--- Supplied text ---
============================================================

Timesonline.co.ukReport on Iraq was copy & paste job from a outdated thesis!Wed Jun 8, 2005 20:5764.140.158.33February 07, 2003
No 10 admits mistake in copying Iraq dossier
by pa news
Downing Street today said it made a mistake in failing to acknowledge that a large section of a dossier on Saddam Hussein was copied from a Californian postgraduate student’s outdated thesis.
The dossier was designed to help win over sceptics by outlining Iraq’s alleged efforts to hide its weapons of mass destruction. It said UN weapons inspectors were outnumbered by 200 to one by Iraqi agents trying to deceive them, and provided "up to date details" of Iraq’s security organisations.
Colin Powell, the US Secretary of State, even recommended it to the world in his keynote UN presentation on Wednesday, in which he called the document a "fine paper".
But it emerged overnight that much of the document was lifted from a paper by Ibrahim al-Marashi, from Monterey, California - who was researching material relating to the build-up to the 1991 Gulf War and not to the current situation.
Today former Labour minister Glenda Jackson, MP for Hampstead and Highgate, suggested the Government had misled the public. She told the BBC: "If that was presented to Parliament
and the country as being up-to-date intelligence ... and in fact as we now know they simply lifted it from a university thesis, it is another example of how the Government is attempting to mislead the country and Parliament on the issue of a possible war with Iraq.
"And of course to mislead is a Parliamentary euphemism for lying."
Dr al-Marashi said he was surprised to learn his work had been used by the British Government.
"My immediate reaction was of surprise that these materials had made it into this report," he said.

============================================================

--- Given exercise ---
Transcribe all of the supplied text and nothing else.

============================================================

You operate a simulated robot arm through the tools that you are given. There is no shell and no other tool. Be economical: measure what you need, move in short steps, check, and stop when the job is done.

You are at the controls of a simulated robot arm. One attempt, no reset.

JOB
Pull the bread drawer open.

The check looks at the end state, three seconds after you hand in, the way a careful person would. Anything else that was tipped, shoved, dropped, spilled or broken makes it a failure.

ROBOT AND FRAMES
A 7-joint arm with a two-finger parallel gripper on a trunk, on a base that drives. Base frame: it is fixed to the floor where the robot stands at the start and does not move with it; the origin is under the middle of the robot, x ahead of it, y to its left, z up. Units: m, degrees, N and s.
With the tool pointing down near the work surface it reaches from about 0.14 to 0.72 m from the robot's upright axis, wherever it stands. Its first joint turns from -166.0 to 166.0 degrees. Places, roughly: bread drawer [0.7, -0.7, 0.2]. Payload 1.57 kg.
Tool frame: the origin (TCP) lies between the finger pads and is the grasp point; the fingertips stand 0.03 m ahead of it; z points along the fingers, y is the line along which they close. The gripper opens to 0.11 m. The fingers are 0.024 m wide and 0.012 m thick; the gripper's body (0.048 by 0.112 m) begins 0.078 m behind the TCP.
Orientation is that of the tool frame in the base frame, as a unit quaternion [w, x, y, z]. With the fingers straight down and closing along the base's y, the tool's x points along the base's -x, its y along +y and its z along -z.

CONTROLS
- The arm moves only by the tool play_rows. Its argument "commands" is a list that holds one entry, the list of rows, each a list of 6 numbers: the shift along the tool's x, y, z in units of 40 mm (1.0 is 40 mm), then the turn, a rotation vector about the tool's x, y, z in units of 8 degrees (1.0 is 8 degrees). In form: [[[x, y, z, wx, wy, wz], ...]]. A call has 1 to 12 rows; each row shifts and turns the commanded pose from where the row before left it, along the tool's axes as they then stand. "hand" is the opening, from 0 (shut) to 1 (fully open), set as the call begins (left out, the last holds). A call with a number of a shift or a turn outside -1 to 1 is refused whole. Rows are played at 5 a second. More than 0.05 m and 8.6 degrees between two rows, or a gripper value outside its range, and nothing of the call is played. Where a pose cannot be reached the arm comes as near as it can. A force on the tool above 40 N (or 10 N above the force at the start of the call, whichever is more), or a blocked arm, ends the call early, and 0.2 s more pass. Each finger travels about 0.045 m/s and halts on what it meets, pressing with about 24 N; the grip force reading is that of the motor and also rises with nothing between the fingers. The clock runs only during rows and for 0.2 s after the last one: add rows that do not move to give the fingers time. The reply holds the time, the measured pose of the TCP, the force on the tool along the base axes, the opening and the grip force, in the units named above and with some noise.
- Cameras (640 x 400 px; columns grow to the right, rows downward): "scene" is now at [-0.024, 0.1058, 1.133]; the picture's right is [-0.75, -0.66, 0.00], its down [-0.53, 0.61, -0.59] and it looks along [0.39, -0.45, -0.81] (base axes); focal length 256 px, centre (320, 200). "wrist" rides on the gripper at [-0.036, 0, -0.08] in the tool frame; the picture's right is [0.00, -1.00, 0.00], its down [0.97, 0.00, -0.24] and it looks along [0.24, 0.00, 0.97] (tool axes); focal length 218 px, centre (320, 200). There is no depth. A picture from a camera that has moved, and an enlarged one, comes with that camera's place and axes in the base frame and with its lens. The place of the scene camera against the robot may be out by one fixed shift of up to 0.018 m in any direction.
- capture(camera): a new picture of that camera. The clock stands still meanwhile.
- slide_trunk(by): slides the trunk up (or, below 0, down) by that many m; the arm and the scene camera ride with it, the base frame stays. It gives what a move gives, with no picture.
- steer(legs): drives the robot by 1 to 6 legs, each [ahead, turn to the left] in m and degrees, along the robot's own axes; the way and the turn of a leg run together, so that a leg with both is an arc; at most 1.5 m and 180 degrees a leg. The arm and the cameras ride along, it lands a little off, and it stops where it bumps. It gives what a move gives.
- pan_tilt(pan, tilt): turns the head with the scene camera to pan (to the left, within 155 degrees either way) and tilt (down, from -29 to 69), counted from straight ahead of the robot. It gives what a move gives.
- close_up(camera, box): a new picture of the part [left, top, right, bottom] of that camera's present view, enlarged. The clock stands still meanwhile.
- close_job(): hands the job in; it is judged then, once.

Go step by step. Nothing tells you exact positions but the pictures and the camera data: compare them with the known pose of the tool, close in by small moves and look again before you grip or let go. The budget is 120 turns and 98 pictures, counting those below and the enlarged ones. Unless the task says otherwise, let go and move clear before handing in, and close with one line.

============================================================

--- Solution for this task ---
Timesonline.co.ukReport on Iraq was copy & paste job from a outdated thesis!Wed Jun 8, 2005 20:5764.140.158.33February 07, 2003
No 10 admits mistake in copying Iraq dossier
by pa news
Downing Street today said it made a mistake in failing to acknowledge that a large section of a dossier on Saddam Hussein was copied from a Californian postgraduate student’s outdated thesis.
The dossier was designed to help win over sceptics by outlining Iraq’s alleged efforts to hide its weapons of mass destruction. It said UN weapons inspectors were outnumbered by 200 to one by Iraqi agents trying to deceive them, and provided "up to date details" of Iraq’s security organisations.
Colin Powell, the US Secretary of State, even recommended it to the world in his keynote UN presentation on Wednesday, in which he called the document a "fine paper".
But it emerged overnight that much of the document was lifted from a paper by Ibrahim al-Marashi, from Monterey, California - who was researching material relating to the build-up to the 1991 Gulf War and not to the current situation.
Today former Labour minister Glenda Jackson, MP for Hampstead and Highgate, suggested the Government had misled the public. She told the BBC: "If that was presented to Parliament
and the country as being up-to-date intelligence ... and in fact as we now know they simply lifted it from a university thesis, it is another example of how the Government is attempting to mislead the country and Parliament on the issue of a possible war with Iraq.
"And of course to mislead is a Parliamentary euphemism for lying."
Dr al-Marashi said he was surprised to learn his work had been used by the British Government.
"My immediate reaction was of surprise that these materials had made it into this report," he said.